Causal Beam Selection for Reliable Initial Access in AI-driven Beam Management
Nasir Khan, Asmaa Abdallah, Abdulkadir Celik, Ahmed M. Eltawil, Sinem Coleri

TL;DR
This paper introduces a causally-aware deep learning framework for beam management in mmWave MIMO systems, significantly reducing input selection time and beam sweeping overhead by leveraging causal discovery.
Contribution
It presents a novel two-stage causal beam selection algorithm that enhances beam prediction efficiency by identifying minimal relevant input features using causal discovery.
Findings
Reduces input selection time by 94.4%.
Decreases beam sweeping overhead by 59.4%.
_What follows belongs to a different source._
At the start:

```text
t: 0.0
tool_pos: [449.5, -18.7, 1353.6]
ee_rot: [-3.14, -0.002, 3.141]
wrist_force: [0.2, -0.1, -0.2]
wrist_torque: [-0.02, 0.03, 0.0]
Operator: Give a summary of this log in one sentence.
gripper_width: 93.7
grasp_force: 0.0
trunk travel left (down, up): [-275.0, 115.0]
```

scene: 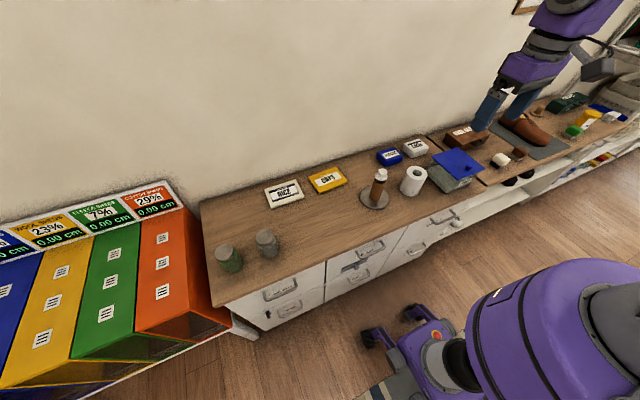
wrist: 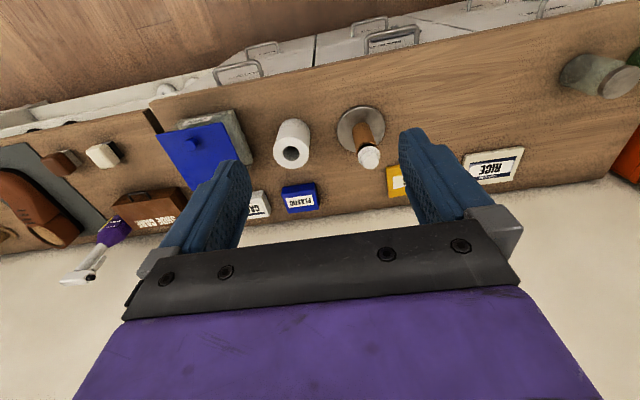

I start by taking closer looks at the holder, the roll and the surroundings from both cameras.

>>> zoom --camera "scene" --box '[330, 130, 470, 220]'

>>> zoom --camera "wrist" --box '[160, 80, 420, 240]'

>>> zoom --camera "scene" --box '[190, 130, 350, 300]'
Maintains performance comparable to traditional methods.
Abstract
Efficient and reliable beam alignment is a critical requirement for mmWave multiple-input multiple-output (MIMO) systems, especially in 6G and beyond, where communication must be fast, adaptive, and resilient to real-world uncertainties. Existing deep learning (DL)-based beam alignment methods often neglect the underlying causal relationships between inputs and outputs, leading to limited interpretability, poor generalization, and unnecessary beam sweeping overhead. In this work, we propose a causally-aware DL framework that integrates causal discovery into beam management pipeline. Particularly, we propose a novel two-stage causal beam selection algorithm to identify a minimal set of relevant inputs for beam prediction. First, causal discovery learns a Bayesian graph capturing dependencies between received power inputs and the optimal beam. Then, this graph guides causal feature…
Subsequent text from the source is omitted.